§ **SOURCE TEXT**
Looking closely at the so-called Makoronyera phenomenon, one can see that it has been created by farmers’ desperation and lack of coordination. When farmers bring commodities indiscriminately, opportunism by some unscrupulous traders increases. Farmers who engage in desperate selling will be doing more of side-marketing than participating properly in the market.
These scavenging habits result in the majority of farmers remaining at subsistence levels when they should be on a growth trajectory to becoming competent commercial producers.
Commodities with different quality attributes in the same market
Additional negative habits by farmers include trying to push commodities with different quality attributes into the same market.
Poor quality commodities end up being sold at give-away prices and if these commodities are more than high quality ones, they undermine chances of good quality commodities being bought as buyers are lured to compete for huge volumes of poor quality products whose prices are also very low.
Diversity in cost of production
and distance to market
Differences in cost of production present enormous challenges for farmers on the market. While some farmers use their own resources to grow crops, others are funded by banks. Another group is supported by NGOs. These three groups of farmers have different production cost structures, resulting in different expectations.
One farmer may have incurred low production costs and can afford to wait for the market to improve while the other wants to sell quickly in order to service a short term loan. One day a farmer comes into the market and if s/he incurs a loss, s/he doesn’t want to come back again. In another situation, a big farmer pushes small farmers out of the market by bringing huge volumes at once. If such a farmer dominates the market for three months with potatoes, many small farmers are negatively affected.

§ **COLLECTED MATERIAL**
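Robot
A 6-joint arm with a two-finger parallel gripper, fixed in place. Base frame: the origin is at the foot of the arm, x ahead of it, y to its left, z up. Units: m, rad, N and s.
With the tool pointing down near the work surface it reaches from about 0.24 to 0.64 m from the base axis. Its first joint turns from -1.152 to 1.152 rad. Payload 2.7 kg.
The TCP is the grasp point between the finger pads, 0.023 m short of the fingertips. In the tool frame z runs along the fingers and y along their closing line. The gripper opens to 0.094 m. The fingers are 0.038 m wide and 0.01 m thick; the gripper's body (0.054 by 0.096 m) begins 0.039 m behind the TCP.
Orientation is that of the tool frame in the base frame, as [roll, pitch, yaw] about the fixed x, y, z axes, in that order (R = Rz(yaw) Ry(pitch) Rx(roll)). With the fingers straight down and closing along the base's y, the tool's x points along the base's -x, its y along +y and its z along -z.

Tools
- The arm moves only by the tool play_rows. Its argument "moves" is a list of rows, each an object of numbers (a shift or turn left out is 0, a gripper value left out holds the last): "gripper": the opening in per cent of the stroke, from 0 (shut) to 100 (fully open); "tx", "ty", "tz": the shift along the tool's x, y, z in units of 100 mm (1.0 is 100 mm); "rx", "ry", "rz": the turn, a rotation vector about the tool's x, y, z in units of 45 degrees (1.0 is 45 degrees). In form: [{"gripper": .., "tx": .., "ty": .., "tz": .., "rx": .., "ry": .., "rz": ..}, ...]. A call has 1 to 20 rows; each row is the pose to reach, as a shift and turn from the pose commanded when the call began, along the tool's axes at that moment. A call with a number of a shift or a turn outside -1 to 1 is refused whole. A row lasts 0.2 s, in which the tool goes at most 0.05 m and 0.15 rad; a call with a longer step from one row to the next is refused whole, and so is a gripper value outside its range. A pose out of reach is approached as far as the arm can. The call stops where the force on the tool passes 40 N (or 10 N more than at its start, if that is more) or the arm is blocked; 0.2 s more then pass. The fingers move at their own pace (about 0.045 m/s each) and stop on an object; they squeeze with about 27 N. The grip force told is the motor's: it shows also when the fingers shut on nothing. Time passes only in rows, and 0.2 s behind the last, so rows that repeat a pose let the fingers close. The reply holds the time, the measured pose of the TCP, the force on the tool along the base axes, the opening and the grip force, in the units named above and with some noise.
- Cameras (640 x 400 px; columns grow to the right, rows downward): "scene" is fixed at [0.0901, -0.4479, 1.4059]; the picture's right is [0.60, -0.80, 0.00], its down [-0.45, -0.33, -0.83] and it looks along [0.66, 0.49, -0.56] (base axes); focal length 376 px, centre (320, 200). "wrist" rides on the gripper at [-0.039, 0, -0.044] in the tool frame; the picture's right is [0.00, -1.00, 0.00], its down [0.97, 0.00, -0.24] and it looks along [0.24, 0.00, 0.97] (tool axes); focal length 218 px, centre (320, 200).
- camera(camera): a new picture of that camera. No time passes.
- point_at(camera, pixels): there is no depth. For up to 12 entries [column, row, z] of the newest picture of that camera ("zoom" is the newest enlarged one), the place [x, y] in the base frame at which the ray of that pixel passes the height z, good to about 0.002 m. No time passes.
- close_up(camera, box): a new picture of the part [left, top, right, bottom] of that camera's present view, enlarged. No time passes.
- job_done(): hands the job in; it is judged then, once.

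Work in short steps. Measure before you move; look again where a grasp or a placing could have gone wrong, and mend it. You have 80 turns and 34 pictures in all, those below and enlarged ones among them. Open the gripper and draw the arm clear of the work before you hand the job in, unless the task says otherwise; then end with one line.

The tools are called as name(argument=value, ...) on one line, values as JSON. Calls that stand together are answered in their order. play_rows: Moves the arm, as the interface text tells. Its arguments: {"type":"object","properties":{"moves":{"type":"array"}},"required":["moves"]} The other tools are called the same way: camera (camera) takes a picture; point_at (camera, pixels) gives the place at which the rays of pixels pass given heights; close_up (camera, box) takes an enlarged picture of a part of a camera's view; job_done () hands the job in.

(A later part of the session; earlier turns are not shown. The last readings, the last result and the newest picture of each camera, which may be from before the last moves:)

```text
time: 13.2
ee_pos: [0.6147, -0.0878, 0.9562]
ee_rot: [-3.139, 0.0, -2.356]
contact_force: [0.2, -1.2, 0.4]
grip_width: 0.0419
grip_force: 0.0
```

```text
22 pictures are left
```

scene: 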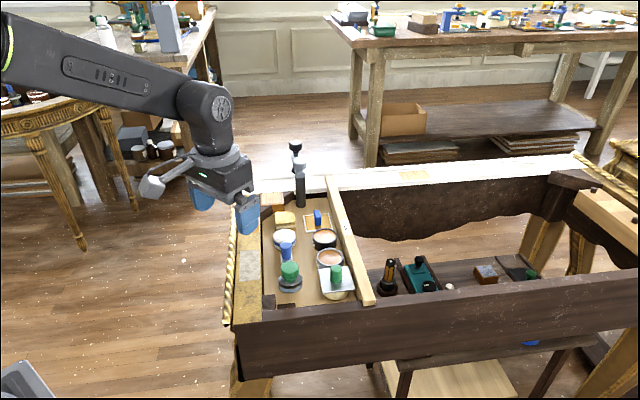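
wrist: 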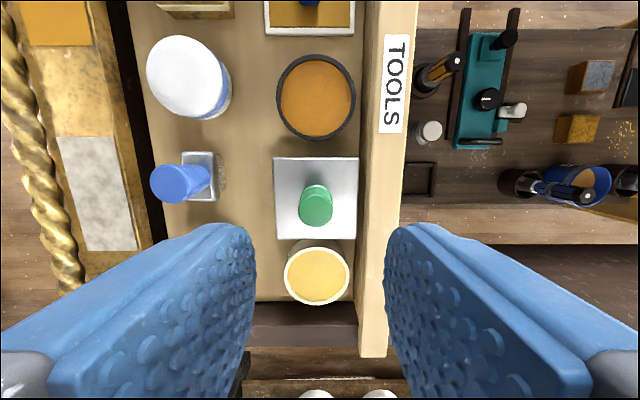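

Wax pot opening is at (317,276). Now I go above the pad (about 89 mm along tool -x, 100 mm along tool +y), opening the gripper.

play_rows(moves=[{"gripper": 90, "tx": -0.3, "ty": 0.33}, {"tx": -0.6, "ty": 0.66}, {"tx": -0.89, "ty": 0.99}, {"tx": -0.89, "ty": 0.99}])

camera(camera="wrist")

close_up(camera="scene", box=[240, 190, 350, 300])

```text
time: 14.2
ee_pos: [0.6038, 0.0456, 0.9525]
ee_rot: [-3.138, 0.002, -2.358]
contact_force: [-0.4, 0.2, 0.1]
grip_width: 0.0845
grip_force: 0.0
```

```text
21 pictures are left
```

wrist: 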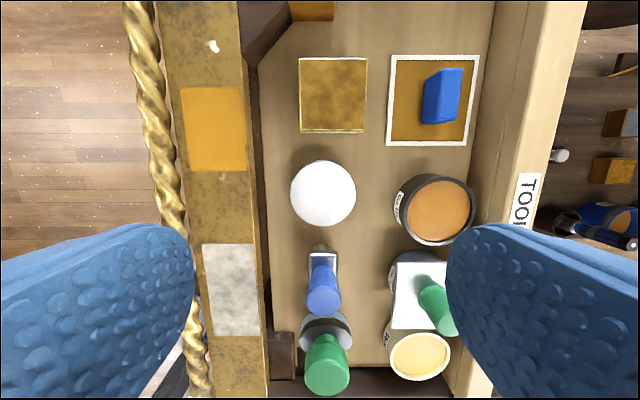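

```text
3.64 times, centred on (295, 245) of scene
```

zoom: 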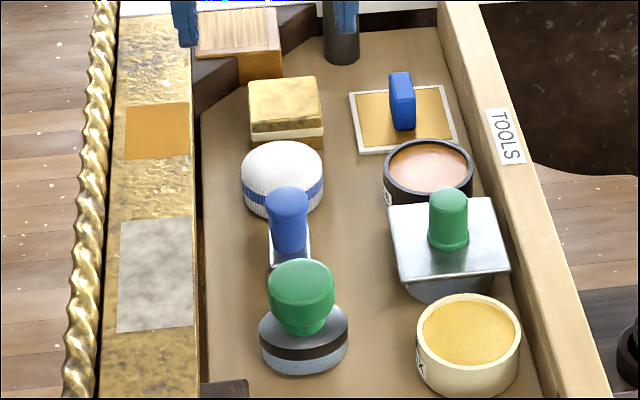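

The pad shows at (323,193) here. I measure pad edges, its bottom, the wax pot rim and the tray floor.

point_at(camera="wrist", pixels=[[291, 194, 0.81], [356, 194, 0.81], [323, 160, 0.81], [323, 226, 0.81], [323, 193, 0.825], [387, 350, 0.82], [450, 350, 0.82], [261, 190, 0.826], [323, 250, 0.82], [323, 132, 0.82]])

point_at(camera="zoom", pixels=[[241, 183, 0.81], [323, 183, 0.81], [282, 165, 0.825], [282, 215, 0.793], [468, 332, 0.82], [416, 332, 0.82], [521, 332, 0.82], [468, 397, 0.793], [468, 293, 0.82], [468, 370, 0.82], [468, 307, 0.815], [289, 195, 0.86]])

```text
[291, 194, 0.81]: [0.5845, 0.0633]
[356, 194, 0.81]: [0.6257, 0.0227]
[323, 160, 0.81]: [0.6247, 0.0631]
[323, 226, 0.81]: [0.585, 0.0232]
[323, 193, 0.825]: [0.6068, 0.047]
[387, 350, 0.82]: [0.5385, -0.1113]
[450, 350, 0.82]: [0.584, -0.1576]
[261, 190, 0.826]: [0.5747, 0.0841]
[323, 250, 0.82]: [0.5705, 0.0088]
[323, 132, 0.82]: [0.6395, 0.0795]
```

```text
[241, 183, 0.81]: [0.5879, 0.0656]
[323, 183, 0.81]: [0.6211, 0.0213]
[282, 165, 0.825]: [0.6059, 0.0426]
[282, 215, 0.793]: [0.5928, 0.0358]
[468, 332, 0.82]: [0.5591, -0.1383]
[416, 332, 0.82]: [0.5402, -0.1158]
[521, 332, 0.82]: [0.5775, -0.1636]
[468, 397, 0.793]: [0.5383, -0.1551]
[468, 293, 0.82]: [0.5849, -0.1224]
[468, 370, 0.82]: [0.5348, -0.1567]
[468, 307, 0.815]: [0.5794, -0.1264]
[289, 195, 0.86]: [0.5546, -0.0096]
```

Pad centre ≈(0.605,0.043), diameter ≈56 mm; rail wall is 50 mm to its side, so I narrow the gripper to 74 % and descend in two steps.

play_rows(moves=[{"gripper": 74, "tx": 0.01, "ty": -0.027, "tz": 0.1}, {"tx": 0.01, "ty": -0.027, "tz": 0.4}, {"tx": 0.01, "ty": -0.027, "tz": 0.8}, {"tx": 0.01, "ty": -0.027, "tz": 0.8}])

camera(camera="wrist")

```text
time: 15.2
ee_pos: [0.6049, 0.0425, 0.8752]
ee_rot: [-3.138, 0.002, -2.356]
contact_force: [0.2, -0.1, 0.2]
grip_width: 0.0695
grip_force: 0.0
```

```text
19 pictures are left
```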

§ **YOUR INSTRUCTIONS**
Transcribe all of the source text and nothing else.

§ **OUTPUT**
Looking closely at the so-called Makoronyera phenomenon, one can see that it has been created by farmers’ desperation and lack of coordination. When farmers bring commodities indiscriminately, opportunism by some unscrupulous traders increases. Farmers who engage in desperate selling will be doing more of side-marketing than participating properly in the market.
These scavenging habits result in the majority of farmers remaining at subsistence levels when they should be on a growth trajectory to becoming competent commercial producers.
Commodities with different quality attributes in the same market
Additional negative habits by farmers include trying to push commodities with different quality attributes into the same market.
Poor quality commodities end up being sold at give-away prices and if these commodities are more than high quality ones, they undermine chances of good quality commodities being bought as buyers are lured to compete for huge volumes of poor quality products whose prices are also very low.
Diversity in cost of production
and distance to market
Differences in cost of production present enormous challenges for farmers on the market. While some farmers use their own resources to grow crops, others are funded by banks. Another group is supported by NGOs. These three groups of farmers have different production cost structures, resulting in different expectations.
One farmer may have incurred low production costs and can afford to wait for the market to improve while the other wants to sell quickly in order to service a short term loan. One day a farmer comes into the market and if s/he incurs a loss, s/he doesn’t want to come back again. In another situation, a big farmer pushes small farmers out of the market by bringing huge volumes at once. If such a farmer dominates the market for three months with potatoes, many small farmers are negatively affected.